● **GIVEN MATERIAL**:
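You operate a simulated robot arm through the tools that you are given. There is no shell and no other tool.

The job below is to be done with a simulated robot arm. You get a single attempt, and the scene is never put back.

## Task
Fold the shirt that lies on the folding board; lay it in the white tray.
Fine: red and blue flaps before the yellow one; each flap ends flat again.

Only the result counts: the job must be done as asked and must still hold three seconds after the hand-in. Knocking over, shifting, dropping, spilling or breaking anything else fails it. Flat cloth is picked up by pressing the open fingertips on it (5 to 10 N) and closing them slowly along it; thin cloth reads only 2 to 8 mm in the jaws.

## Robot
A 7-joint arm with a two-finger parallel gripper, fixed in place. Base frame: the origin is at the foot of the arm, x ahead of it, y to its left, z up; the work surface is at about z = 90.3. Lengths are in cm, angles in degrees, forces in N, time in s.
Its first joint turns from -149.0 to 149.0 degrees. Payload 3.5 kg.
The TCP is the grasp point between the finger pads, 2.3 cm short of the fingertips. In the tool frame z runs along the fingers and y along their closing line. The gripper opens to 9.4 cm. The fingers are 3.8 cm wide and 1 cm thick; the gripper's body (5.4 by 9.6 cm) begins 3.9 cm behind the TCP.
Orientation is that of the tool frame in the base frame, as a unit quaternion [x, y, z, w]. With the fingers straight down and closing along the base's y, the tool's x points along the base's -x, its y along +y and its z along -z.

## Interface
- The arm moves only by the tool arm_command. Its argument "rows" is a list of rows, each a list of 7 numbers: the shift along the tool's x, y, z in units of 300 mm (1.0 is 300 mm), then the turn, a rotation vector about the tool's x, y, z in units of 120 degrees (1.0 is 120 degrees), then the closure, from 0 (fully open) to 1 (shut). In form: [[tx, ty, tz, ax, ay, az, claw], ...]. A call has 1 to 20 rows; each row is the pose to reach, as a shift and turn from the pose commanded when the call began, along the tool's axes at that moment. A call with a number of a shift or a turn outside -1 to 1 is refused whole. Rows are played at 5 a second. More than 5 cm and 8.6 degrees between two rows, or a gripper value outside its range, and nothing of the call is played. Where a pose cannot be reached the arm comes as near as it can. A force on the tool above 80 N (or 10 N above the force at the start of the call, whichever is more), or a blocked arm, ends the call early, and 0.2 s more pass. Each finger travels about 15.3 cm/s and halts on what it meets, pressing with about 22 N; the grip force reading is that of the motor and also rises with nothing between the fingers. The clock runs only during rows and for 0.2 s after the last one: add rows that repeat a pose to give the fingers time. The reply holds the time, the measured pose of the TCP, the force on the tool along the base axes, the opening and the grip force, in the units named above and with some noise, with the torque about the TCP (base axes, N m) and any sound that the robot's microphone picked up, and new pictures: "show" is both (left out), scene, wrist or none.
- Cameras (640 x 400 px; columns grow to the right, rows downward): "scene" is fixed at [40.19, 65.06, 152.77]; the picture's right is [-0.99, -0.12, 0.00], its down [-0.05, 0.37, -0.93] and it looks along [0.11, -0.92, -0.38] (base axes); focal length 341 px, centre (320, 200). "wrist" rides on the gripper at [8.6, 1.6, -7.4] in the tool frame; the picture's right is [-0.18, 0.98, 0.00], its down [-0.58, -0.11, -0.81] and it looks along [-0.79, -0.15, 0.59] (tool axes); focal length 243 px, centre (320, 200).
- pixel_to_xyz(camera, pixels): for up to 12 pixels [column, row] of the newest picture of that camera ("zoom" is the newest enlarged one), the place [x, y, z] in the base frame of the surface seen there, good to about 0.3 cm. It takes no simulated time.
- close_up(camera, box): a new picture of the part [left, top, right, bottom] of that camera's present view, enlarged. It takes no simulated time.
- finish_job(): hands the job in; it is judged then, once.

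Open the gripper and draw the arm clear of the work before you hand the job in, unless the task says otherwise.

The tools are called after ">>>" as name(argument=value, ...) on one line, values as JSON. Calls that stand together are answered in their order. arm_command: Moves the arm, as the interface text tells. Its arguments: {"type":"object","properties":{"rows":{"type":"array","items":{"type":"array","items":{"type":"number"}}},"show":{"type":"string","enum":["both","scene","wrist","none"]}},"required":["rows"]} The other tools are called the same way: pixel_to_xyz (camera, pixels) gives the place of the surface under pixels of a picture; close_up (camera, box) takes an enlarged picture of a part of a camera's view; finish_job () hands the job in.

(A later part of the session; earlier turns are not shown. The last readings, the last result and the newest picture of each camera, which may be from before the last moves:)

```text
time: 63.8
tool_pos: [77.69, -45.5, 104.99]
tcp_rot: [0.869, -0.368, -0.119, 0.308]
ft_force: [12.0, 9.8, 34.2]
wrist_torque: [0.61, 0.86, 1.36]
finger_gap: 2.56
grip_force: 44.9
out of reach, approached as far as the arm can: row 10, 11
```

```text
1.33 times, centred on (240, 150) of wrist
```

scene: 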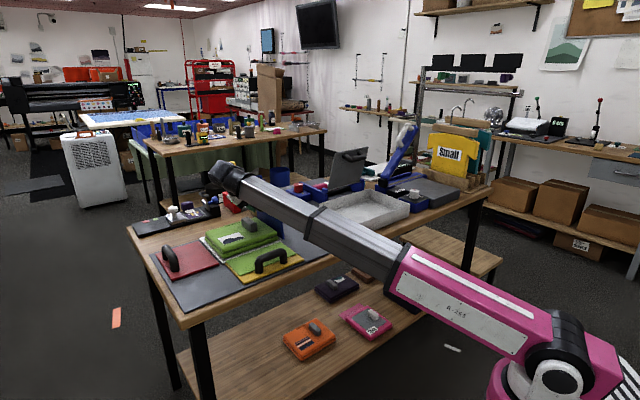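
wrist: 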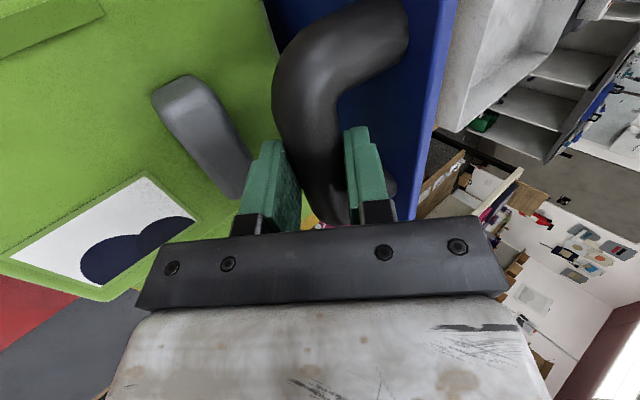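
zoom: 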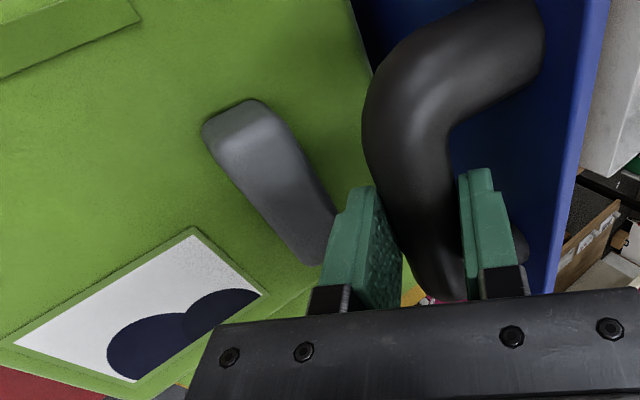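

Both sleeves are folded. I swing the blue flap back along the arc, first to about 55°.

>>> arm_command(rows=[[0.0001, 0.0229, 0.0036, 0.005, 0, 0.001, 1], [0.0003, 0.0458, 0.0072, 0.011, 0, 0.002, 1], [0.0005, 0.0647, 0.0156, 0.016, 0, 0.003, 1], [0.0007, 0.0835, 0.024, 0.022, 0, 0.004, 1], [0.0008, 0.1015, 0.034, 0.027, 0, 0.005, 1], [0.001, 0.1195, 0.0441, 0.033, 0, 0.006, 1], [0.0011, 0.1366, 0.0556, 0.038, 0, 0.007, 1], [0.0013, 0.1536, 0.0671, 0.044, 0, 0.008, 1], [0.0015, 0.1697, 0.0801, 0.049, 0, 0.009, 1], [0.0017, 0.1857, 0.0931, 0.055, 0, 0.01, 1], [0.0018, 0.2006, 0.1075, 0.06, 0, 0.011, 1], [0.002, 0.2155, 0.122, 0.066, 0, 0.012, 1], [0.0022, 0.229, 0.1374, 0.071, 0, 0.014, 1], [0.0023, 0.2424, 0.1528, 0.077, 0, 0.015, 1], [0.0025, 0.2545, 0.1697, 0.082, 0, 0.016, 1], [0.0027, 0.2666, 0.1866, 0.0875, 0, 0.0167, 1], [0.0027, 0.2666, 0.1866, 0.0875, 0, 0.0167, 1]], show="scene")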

● **EXERCISE TASK**: Search the lines above for the string "work", then show every one that has it.

● **CORRECT ANSWER**:
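A 7-joint arm with a two-finger parallel gripper, fixed in place. Base frame: the origin is at the foot of the arm, x ahead of it, y to its left, z up; the work surface is at about z = 90.3. Lengths are in cm, angles in degrees, forces in N, time in s.
Open the gripper and draw the arm clear of the work before you hand the job in, unless the task says otherwise.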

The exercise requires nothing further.